Y aquí aparece la gran contradicción: mientras acusaba a Trump de genocida por muertes en el extranjero, callaba sobre las bombas y ataques que siguen ocurriendo en Colombia a manos de las disidencias de las FARC y del ELN, este último grupo armado que él mismo prometió desarmar en los primeros tres meses de su gobierno. Hoy, tres años después, esos grupos siguen matando soldados, policías y campesinos, sembrando terror en las regiones, y el presidente que acusa a otros de genocidas guarda silencio sobre las víctimas de su propio país.

El discurso no paró en sus contradicciones. También acusó al expresidente Iván Duque de haber recibido dineros del narcotráfico para financiar su campaña. Pero la memoria no se borra fácil: es el propio hijo de Petro, Nicolás, quien confesó haber recibido dinero de narcotraficantes para la campaña presidencial de su padre. Y mientras el presidente señala a Duque, la investigación contra Nicolás se congeló en la Fiscalía entre presiones políticas y silencios incómodos. ¿Quién tiene entonces la autoridad moral para hablar de financiamiento ilegal?

Peor aún, Petro no dudó en vincular a supuestos asesores de Trump con políticos colombianos amigos del narcotráfico que viven en Miami. Una acusación que, más allá del ruido mediático, terminó sonando a distracción: desviar la mirada hacia afuera para que la gente no mire los problemas de adentro. Porque mientras él denuncia a otros de alianzas con narcos, su propio círculo cercano arrastra los mismos señalamientos.

A esto se suman las frases absurdas que ya lo han hecho célebre. Petro es el presidente que alguna vez dijo que si le quitamos la “i” a lo ilegal, todo sería legal. El presidente que aseguró que si dejamos de llamar delito a un delito, el delito desaparecería. El presidente que se atrevió a decir que los asesinos sanguinarios del Tren de Aragua son solo muchachos que necesitan amor y comprensión. Con semejantes antecedentes, ¿qué credibilidad podía tener un discurso que pretendía erigirse como voz moral en la ONU?

Al final, su intervención fue más un show mediático que un discurso serio. Propuso una fuerza internacional armada para proteger a Palestina, pero no explicó cómo funcionaría ni con qué respaldo. Señaló a Trump, a Estados Unidos y a medio planeta, pero no presentó pruebas ni mecanismos reales. Lo único que quedó fue la sensación de que busca provocar una crisis diplomática para luego refugiarse en un falso patriotismo y encender a sus fanáticos con la idea de que Colombia es víctima de los Estados Unidos y del mundo.

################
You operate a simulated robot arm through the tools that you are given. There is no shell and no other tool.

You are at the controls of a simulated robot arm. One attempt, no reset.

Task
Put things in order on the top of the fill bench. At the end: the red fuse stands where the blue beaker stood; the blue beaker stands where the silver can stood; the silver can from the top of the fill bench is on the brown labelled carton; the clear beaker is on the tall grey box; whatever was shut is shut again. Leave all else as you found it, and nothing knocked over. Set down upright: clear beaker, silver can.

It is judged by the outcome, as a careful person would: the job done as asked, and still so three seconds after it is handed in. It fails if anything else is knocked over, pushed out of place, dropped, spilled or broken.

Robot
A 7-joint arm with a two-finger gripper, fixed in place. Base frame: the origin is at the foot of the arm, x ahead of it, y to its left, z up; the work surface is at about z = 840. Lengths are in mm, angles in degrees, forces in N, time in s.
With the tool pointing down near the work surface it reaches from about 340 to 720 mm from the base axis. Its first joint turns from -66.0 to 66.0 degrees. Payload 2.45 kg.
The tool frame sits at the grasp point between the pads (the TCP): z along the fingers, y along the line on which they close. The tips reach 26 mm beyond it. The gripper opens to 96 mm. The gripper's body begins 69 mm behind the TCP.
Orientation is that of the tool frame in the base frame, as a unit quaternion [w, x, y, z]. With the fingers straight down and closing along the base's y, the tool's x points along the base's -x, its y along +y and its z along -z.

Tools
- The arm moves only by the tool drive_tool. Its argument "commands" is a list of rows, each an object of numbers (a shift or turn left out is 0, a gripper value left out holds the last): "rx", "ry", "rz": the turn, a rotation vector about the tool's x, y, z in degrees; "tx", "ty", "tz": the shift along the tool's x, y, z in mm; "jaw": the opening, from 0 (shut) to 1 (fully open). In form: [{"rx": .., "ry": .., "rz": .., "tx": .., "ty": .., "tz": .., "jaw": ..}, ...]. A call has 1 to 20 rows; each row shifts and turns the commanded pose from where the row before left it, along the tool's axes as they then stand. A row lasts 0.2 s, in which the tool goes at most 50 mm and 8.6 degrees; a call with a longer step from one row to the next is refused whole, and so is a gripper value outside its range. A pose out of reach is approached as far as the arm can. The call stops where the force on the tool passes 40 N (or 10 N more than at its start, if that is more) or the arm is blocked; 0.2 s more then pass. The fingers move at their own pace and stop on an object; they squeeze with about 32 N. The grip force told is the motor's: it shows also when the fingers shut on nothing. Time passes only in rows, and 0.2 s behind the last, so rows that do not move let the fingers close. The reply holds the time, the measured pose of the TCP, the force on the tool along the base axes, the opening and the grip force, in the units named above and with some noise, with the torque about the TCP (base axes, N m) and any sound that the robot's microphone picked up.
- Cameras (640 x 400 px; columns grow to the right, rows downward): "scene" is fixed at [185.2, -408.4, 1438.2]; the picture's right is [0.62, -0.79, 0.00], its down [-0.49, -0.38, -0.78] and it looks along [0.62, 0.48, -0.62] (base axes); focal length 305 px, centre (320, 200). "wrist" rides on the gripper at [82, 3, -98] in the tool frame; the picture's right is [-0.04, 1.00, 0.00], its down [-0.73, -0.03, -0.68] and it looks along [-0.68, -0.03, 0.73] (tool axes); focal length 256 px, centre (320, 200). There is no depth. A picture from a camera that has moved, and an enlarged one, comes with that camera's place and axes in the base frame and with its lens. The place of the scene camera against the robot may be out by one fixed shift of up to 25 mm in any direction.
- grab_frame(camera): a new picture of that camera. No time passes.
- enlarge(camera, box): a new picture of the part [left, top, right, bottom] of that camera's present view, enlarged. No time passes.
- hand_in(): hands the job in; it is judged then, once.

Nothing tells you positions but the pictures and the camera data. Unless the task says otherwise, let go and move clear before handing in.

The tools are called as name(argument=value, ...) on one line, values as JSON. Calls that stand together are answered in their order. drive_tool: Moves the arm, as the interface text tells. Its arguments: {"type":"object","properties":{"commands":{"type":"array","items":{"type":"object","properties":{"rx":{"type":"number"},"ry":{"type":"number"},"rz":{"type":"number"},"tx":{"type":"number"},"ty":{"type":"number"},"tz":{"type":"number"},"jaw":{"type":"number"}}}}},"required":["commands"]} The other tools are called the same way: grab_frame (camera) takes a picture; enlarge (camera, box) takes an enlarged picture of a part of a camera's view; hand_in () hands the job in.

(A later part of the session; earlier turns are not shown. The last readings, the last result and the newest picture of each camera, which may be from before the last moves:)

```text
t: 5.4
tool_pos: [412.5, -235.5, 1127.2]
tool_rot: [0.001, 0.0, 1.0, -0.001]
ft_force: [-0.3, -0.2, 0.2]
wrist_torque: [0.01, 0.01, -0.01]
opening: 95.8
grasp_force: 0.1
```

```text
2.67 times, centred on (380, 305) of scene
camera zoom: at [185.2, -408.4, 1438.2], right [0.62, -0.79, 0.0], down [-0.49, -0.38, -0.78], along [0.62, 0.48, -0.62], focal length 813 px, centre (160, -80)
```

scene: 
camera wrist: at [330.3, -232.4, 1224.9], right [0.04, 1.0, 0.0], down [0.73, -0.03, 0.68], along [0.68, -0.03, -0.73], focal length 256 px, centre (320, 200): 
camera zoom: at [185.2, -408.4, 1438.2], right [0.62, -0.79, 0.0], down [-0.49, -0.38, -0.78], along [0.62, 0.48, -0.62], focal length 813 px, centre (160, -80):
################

Las imágenes del auditorio vacío lo dijeron todo. Pretendió hablarle al mundo, pero nadie lo escuchó (asi replicaran su discurso en redes sociales y en Televisión Nacional). Y ese aislamiento tampoco es casualidad: su gobierno ha tenido el récord de ministros destituidos en la historia de Colombia, arrastra los mayores escándalos de corrupción y se ha convertido en un barco sin rumbo que navega entre contradicciones.

Mientras hablaba de Palestina, de Trump y de Estados Unidos, en Colombia la gente seguía esperando respuestas a problemas reales: hospitales cerrados, jóvenes sin empleo (aunque sus cifras maquilladas digan lo contrario), campesinos desplazados, carreteras bloqueadas y una violencia que crece cada día. De eso no habló. De Colombia, ni una palabra. Y ese silencio duele más que cualquier discurso.

Así quedará en la memoria su última intervención en la ONU: un traje blanco distinto al de todos los mandatarios, la bandera de la muerte en el pecho, un auditorio vacío y un discurso lleno de contradicciones. Será la foto final de un presidente que prometió cambio y terminó dejando soledad, incoherencias y un país lleno de frustraciones. Porque un presidente que olvida a su pueblo en el escenario más grande del planeta ya no gobierna para Colombia: gobierna para sí mismo. Y esa, tristemente, es la última imagen que deja Gustavo Petro como presidente.